Apple encounters the pitfalls of doing business in China

The New York Times:

On March 31 the Beijing Higher People’s Court upheld earlier rulings by a lower court and China’s trademark arbitration board that Xintong Tiandi had the right to use “iPhone” for products in Class 18 of the international trademark classification system, since Xintong Tiandi acquired the trademark in 2007 when the iPhone name was “not renowned” in China, the court ruled. Apple has the rights in Class 9, which covers computers and smartphones. Class 18 covers leather goods.

You’ve no doubt heard of that case. But here’s the kicker:

Xintong Tiandi didn’t exist in 2007. A Russian company acquired the rights then and Xintong Tiandi bought the rights from it in 2011, the Chinese company’s lawyer, Xiong Zhi, said in a telephone interview. Public company filings show that Xintong Tiandi was set up in 2011.

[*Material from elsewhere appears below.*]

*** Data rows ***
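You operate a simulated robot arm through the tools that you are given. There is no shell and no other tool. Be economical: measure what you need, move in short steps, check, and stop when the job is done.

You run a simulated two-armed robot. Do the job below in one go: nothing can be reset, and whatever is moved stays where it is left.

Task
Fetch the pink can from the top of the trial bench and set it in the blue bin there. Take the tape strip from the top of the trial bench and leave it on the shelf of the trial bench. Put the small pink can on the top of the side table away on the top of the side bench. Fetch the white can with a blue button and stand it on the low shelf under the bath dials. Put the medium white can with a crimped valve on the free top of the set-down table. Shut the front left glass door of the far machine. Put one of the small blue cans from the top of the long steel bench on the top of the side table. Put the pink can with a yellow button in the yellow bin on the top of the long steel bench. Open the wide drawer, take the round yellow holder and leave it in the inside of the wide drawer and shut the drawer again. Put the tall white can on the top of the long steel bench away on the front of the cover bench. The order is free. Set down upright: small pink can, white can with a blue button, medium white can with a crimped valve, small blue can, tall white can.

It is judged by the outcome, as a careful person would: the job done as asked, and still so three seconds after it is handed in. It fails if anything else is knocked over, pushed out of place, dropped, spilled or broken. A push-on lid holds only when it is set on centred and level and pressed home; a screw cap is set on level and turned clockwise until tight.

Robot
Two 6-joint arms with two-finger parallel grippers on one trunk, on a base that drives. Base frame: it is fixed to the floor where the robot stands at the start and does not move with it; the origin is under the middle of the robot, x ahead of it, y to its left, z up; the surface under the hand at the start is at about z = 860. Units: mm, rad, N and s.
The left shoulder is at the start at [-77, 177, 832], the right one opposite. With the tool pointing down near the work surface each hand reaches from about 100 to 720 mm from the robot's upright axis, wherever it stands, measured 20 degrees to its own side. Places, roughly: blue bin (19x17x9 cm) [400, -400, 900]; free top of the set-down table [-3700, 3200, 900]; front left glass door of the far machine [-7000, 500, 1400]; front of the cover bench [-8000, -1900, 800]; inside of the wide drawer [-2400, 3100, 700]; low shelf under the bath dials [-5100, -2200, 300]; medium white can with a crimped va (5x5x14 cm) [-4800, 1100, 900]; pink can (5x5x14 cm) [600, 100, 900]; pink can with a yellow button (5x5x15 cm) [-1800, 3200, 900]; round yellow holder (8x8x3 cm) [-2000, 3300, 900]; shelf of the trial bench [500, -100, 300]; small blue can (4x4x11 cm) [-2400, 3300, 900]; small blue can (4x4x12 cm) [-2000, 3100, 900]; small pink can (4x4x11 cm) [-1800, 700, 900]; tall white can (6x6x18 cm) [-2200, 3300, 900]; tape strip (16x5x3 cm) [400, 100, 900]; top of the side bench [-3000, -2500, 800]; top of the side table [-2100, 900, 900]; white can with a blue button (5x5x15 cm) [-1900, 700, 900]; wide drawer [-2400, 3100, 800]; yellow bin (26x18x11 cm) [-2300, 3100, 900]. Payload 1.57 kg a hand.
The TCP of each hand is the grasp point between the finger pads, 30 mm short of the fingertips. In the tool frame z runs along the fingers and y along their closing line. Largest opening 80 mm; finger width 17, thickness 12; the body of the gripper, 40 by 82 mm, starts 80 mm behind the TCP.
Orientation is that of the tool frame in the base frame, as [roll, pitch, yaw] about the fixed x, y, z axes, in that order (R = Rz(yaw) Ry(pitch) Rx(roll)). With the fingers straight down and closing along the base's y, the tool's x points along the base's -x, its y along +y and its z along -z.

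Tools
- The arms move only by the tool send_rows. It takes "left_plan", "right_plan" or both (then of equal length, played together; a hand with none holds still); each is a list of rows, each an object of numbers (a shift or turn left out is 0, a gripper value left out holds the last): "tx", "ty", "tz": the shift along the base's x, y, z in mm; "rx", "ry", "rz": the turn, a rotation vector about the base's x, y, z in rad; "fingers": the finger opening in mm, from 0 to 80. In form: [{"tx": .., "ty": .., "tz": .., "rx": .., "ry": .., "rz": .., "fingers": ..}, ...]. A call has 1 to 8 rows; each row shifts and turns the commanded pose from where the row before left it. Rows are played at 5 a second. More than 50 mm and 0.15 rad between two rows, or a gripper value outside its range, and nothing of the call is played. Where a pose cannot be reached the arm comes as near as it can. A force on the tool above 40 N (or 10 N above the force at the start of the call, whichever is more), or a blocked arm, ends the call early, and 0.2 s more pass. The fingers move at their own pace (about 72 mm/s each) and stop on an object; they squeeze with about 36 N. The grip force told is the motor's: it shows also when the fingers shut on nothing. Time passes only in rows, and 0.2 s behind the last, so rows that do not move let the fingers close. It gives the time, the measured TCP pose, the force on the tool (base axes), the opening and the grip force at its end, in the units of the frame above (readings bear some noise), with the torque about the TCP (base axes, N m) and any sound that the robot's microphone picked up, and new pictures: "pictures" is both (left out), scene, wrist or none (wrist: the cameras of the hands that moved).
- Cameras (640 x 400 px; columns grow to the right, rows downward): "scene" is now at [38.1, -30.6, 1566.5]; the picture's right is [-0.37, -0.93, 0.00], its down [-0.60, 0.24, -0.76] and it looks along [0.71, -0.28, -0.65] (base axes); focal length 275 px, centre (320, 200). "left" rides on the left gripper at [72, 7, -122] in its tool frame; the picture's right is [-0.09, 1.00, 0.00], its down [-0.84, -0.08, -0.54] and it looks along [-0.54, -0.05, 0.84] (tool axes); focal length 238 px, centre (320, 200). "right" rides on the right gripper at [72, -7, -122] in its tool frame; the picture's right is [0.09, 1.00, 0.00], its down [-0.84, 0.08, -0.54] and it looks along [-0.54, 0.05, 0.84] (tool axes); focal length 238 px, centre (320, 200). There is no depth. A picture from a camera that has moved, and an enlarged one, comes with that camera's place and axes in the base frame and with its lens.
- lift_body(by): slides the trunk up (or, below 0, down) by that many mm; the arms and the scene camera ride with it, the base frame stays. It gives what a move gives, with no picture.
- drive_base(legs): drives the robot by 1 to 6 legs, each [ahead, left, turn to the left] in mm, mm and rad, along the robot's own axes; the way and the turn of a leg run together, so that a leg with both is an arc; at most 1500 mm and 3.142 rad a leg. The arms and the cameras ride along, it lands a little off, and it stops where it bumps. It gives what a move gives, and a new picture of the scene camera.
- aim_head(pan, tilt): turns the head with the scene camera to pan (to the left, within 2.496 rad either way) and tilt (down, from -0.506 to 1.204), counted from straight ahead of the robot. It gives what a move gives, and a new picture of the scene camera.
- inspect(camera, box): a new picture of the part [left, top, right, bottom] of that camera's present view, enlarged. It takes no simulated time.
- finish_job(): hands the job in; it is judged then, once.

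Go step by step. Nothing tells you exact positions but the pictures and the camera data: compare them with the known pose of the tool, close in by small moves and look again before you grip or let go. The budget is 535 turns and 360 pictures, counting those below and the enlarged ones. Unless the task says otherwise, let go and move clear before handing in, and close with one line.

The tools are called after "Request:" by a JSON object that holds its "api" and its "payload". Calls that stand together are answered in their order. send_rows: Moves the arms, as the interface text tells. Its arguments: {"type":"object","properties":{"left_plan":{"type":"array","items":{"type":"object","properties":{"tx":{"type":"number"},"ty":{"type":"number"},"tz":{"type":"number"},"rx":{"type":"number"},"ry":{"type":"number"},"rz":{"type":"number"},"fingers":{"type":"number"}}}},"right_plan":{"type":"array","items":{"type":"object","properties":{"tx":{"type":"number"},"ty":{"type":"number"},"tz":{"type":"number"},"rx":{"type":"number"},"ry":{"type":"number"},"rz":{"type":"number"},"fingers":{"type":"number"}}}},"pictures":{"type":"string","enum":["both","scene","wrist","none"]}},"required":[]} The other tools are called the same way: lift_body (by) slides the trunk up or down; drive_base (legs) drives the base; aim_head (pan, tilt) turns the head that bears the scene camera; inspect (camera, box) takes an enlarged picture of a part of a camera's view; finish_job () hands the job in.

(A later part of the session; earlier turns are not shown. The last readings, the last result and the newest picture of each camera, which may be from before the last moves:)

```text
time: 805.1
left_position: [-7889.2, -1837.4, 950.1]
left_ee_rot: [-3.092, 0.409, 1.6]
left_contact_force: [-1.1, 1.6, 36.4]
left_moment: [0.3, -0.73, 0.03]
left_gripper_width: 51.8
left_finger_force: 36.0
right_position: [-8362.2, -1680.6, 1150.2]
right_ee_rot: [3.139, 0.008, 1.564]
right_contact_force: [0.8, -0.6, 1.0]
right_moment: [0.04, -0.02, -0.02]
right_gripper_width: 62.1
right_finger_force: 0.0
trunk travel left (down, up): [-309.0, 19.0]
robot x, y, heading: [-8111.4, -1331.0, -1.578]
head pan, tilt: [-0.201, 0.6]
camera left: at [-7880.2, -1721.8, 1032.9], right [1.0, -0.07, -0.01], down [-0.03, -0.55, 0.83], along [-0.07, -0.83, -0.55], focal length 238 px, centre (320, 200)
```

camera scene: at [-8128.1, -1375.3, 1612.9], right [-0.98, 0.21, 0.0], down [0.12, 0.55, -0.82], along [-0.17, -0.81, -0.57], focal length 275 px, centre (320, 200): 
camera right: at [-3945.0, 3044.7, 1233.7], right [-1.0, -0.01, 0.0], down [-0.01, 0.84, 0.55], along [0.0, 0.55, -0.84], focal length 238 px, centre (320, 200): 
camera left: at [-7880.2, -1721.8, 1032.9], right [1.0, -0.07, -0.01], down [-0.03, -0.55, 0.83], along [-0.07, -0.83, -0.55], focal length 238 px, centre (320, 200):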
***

Intellectual property protection is critically important for any company that spends money on research and development. From this article from Seeking Alpha [Free Reg-wall]:

It’s probably no coincidence that Apple chose a private company for its first truly major investment in China. By pumping money into an existing firm like Didi with big growth potential, Apple avoided China’s problematic state-run sector and also minimized its risk of intellectual property (IP) theft that is rampant in the country. By comparison, India’s receipt of an R&D center plays to its strength as a software development hub, and also its stronger security systems for protecting IP.

And:

Minister Miao Wei was quoted saying he hoped Apple could improve its R&D activities in China and also provide a secure user experience.

Apple is walking a fine line here, opening an R&D center in India and not (at least yet) in China. Tricky business.